Les chiffres sont vertigineux. 330 millions d’utilisateurs pour Facebook ; une croissance de plus de 100% pour Twitter, ou encore les milliards de vidéos distribuées par YouTube. Voilà qui appartient déjà à une autre sphère. Incomprise, décriée parfois, mais qui n’est plus à nier. Il n’y a plus qu’à attendre que les autres s’écroulent enfin, et que leur pouvoir de nuisance s’effondre aussi. Entendez par là, que les vieux médias ont encore pour eux l’affection des annonceurs et de leurs agences conseils. Cela ne devrait plus durer trop longtemps.

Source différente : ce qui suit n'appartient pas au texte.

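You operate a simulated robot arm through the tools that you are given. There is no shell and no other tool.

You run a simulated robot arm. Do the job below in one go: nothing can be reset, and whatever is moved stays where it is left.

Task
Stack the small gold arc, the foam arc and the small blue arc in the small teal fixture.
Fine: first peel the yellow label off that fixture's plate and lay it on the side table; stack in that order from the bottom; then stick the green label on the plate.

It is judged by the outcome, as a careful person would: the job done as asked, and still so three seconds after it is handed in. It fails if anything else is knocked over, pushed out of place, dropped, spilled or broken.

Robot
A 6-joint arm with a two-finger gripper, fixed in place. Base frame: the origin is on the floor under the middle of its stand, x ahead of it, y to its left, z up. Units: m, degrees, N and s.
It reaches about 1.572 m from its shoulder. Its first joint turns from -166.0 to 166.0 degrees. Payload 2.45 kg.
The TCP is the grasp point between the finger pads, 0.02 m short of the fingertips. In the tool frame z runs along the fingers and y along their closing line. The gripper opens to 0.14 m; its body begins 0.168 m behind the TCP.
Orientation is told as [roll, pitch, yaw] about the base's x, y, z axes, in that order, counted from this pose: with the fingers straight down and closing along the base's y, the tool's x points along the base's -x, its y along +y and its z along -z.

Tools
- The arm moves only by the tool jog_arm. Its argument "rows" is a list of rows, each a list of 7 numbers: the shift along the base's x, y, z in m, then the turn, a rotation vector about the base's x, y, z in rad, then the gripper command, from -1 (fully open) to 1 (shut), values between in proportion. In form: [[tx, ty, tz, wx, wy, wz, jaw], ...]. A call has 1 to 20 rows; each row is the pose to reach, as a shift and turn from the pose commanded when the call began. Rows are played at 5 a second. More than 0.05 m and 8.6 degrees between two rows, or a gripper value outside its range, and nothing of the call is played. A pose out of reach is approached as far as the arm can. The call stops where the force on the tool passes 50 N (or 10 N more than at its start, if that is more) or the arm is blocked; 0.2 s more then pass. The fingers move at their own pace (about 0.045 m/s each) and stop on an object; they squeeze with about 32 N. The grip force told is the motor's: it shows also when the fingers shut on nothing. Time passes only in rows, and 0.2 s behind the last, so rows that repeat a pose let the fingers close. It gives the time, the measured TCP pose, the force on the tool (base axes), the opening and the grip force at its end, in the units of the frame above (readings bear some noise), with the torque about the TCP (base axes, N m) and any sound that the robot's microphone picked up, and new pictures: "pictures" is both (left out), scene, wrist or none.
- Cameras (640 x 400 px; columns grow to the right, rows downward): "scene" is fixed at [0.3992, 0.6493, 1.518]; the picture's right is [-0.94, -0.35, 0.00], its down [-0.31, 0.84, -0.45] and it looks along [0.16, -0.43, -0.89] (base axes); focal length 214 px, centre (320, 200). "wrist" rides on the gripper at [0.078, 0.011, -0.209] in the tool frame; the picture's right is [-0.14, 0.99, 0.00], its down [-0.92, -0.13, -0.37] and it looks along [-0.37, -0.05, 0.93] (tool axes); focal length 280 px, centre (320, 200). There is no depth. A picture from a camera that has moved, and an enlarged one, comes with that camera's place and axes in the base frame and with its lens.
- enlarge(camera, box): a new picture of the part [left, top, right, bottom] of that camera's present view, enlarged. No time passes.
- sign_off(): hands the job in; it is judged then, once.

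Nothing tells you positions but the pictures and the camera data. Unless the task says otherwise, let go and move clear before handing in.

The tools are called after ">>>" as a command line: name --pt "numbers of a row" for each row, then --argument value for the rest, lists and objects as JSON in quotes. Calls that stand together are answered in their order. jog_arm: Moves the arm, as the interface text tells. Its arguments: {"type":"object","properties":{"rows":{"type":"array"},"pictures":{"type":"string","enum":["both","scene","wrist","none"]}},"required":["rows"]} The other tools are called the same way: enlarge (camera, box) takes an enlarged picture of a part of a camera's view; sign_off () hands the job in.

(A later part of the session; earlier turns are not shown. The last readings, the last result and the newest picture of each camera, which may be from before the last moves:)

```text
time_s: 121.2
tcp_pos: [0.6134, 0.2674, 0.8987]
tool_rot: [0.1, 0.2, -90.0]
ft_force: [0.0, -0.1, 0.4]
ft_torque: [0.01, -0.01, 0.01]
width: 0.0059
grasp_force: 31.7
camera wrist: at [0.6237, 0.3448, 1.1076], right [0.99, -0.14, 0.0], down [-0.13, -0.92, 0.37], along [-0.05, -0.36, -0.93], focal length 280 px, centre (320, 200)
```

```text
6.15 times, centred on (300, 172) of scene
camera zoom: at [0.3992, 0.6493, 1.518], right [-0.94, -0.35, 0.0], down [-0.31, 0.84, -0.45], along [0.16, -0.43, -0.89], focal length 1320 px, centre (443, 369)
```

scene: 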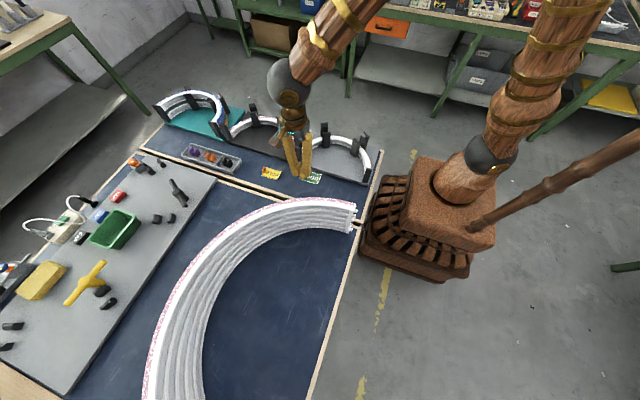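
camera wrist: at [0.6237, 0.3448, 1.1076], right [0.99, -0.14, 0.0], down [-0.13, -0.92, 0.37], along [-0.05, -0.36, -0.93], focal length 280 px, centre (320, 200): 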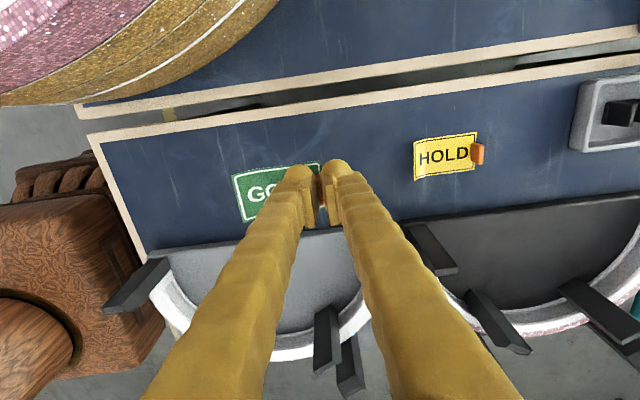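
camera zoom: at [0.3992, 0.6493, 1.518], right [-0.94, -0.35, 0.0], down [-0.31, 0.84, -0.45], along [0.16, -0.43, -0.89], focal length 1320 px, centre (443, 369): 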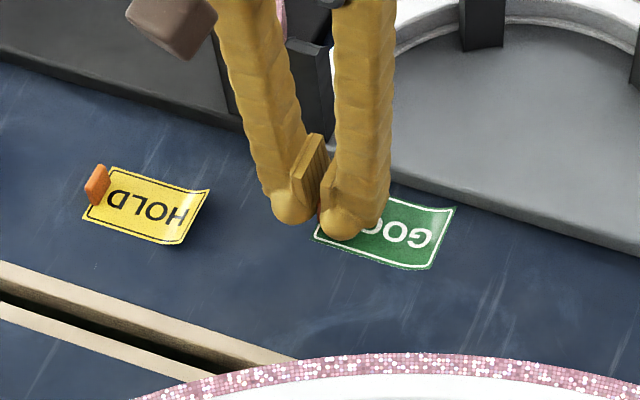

La force de ses massive médias est de réussir à résoudre l’équation des infinies. Ils sont à la fois globaux, mondiaux, immédiats, continues, mais aussi personnels, locaux, à la demande, asynchrones, etc. Leur géométrie n’a plus aucun point commun avec ceux de la génération précédente. Leur mode de dissémination est, elle aussi, hors normes. Ils ne font pas de publicité, ou très peu. Pas de promotion, ni même d’auto-promotion, ou encore très peu – d’ailleurs la sortie des spots publicitaires pour Yahoo ! en dit long sur le retard pris par ce portail, sans parler dans un autre registre des tentatives d’Orange ou SFR de mettre en avant leurs propres services.
Caractéristiques intéressantes, ils réinventent à chaque fois qu’un nouveau Massive Media émerge ce qu’est le Massive Media. Ainsi, il n’existe pas de matrice continue entre Twitter et Facebook, et encore moins Google. La grammaire des sites est différente, le but aussi, bien qu’ils soient abusivement décrits tous comme des médias sociaux. Ce n’est qu’une petite part de leur nature. Les ponts existent en revanche. Ils sont indispensables, au nom de la sacro-sainte interropérabilité horizontale, dont nous avons déjà tracé les grandes lignes.

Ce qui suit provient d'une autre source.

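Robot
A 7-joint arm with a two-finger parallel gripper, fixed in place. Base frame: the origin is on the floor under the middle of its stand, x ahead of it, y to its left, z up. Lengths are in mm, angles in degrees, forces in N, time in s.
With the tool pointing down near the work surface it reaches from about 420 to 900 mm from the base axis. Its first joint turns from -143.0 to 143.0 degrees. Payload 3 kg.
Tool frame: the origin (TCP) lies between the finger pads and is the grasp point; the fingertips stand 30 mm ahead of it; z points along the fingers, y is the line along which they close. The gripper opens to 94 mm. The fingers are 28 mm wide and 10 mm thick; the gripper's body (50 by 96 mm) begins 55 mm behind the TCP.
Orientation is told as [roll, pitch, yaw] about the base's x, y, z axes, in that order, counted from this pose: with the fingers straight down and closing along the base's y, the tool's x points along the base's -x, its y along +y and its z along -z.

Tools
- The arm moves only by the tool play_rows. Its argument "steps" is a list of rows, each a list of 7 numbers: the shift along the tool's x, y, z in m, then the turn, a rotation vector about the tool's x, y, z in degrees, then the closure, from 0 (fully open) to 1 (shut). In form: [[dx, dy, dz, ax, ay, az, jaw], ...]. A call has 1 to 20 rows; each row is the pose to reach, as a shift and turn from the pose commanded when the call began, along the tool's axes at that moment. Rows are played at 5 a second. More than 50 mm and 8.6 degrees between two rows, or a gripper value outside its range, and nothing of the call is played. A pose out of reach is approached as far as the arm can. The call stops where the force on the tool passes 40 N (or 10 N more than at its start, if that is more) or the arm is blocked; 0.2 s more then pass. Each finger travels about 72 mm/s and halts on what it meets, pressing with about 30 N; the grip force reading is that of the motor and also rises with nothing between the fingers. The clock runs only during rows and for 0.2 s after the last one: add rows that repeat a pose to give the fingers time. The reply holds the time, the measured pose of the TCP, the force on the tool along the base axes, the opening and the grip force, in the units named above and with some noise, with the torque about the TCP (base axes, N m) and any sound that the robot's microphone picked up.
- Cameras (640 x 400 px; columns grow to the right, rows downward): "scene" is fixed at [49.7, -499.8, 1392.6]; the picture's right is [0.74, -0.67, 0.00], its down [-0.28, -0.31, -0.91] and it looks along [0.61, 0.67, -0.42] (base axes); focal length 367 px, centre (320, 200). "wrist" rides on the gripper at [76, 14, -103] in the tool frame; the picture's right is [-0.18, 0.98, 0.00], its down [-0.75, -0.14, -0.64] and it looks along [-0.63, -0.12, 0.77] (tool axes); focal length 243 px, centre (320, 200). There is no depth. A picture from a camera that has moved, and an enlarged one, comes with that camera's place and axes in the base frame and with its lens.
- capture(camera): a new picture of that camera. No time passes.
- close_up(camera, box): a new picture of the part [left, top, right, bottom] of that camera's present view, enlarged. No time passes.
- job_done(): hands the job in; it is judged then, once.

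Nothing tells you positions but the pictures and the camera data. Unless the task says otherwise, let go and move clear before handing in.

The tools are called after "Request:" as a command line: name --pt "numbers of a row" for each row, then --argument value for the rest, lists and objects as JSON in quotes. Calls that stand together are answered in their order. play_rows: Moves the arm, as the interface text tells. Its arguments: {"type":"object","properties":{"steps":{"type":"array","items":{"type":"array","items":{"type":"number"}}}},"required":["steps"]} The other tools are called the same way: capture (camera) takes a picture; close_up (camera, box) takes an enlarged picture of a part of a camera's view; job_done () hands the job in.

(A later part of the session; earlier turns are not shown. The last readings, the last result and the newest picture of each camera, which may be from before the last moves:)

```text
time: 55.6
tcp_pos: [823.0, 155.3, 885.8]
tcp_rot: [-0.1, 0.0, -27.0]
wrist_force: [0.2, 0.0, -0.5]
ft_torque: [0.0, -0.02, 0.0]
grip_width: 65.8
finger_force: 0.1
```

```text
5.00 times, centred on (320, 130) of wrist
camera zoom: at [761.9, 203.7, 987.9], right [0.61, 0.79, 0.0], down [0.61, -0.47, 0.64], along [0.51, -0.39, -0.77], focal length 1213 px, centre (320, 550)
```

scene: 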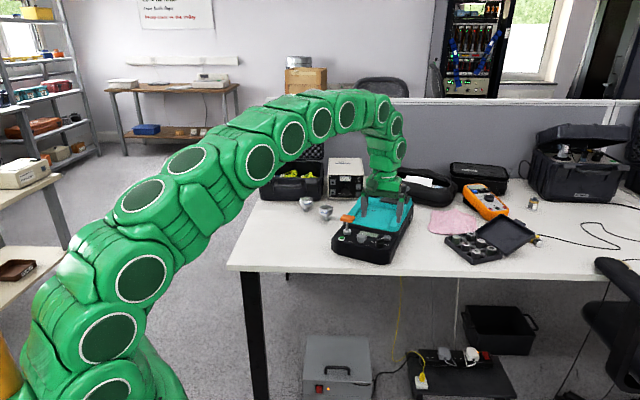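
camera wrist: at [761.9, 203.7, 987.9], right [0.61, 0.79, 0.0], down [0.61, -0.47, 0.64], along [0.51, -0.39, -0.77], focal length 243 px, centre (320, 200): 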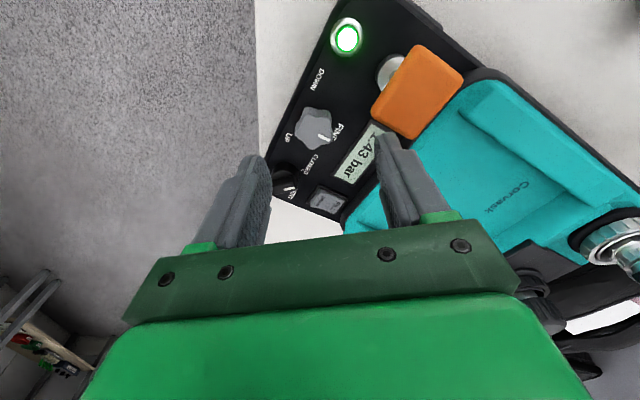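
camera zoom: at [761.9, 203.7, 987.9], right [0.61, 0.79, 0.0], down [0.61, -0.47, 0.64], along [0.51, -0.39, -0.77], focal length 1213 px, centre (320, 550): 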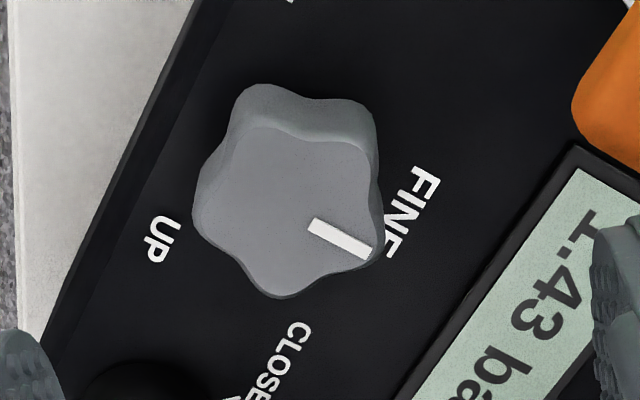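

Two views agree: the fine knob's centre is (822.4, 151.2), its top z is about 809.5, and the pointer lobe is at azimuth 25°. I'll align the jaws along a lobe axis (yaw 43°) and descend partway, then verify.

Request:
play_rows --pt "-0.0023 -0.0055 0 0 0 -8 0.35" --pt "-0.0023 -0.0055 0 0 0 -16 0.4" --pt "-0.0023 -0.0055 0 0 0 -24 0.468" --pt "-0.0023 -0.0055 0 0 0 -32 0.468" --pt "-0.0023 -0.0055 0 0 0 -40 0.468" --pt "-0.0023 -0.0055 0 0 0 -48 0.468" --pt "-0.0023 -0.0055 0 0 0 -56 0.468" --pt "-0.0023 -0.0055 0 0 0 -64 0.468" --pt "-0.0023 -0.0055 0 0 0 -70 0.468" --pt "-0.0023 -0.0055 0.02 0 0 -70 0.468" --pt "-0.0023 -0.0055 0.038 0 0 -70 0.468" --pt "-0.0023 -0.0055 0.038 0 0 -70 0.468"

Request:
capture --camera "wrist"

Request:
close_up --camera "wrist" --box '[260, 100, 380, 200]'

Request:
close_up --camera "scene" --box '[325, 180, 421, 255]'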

Néanmoins, il semble qu’après un certain temps, l’un finisse toujours par supplanter les autres. On l’a vu avec la fin programmée de MySpace, incapable de réagir à la montée en puissance de Facebook. Car, en définitive, il n’y a pas concurrence, mais vol d’utilisateur. Il n’y a pas zapping, pour reprendre une analogie avec l’ancien monde, mais rapt. Utiliser un protocole requiert une adhésion, un moment de la vie.
Cela rend, encore une fois, la prédiction bien difficile et hasardeuse. Ainsi, il n’est pas suffisant de vouloir concentrer les Massive Media dans un meta-Massive Media pour réussir le coup parfait. FriendFeed en est la plus parfaite illustration. Il n’est pas non plus pertinent de vouloir faire mieux, en améliorant tel ou tel point, ou aspect et fonctionnalité, comme avec Pownce, ou un autre.

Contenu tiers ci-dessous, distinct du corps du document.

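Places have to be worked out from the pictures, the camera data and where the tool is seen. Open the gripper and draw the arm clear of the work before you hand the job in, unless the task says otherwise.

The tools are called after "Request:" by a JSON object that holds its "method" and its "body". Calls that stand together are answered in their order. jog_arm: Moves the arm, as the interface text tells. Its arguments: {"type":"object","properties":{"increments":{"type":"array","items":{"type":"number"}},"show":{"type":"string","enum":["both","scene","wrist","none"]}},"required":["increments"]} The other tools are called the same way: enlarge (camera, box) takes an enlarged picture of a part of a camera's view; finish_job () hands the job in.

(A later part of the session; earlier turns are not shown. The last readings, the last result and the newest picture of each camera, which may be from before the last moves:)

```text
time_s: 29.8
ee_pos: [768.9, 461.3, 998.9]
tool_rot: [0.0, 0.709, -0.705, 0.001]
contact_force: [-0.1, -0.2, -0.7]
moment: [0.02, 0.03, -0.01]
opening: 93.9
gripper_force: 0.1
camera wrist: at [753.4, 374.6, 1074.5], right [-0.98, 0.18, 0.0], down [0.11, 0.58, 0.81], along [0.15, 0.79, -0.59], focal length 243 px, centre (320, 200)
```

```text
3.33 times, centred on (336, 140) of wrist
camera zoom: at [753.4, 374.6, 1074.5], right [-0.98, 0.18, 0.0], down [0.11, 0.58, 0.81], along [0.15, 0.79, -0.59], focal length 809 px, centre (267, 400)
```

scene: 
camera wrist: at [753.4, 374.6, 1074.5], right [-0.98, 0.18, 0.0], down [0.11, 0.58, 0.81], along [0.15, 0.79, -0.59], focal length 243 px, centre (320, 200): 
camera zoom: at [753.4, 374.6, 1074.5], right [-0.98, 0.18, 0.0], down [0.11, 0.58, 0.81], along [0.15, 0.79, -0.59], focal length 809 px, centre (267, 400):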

Dans le même registre, Twitter est un aboutissement. Facebook est un aboutissement. Entre YouTube et Daily Motion, la différence est plus succincte, c’est juste, mais la bataille n’est pas terminée. Ces deux sites ne seraient pas à proprement parler des Massive Media. Ils sont une transition entre Google et autre chose qui est encore à définir, et reste finalement à inventer. Fermons cette parenthèse.
Le Massive Media parle de nous. A une nuance près. Il n’est pas un artefact de foule, mais le rassemblement dans une dimension virtuelle de singularités inédites. Et bien souvent leur rapport avec un existence réelle, entendez par-là, hors du monde virtuel, n’est pas une obligation ; les identités virtuelles, celles dont on se sert sur le Massive Media, ne sont pas un corollaire d’un état civil, d’une appartenance à une nation, ou à une culture. Cela explique en grande partie l’effroi des politiques lorsqu’il s’agit de réglementer, surveiller ou punir les agissements sur les Massive Media. D’ailleurs, sans aller jusqu’à faire de la politique fiction, il faudra tout de même bien un jour que soit posée la question des frontières du virtuel. La création d’une géographie ad-hoc devra forcément passer par une remise en cause des délimitations actuelles – repenser à ce sujet l’affaire Twitter en Iran.
A suivre …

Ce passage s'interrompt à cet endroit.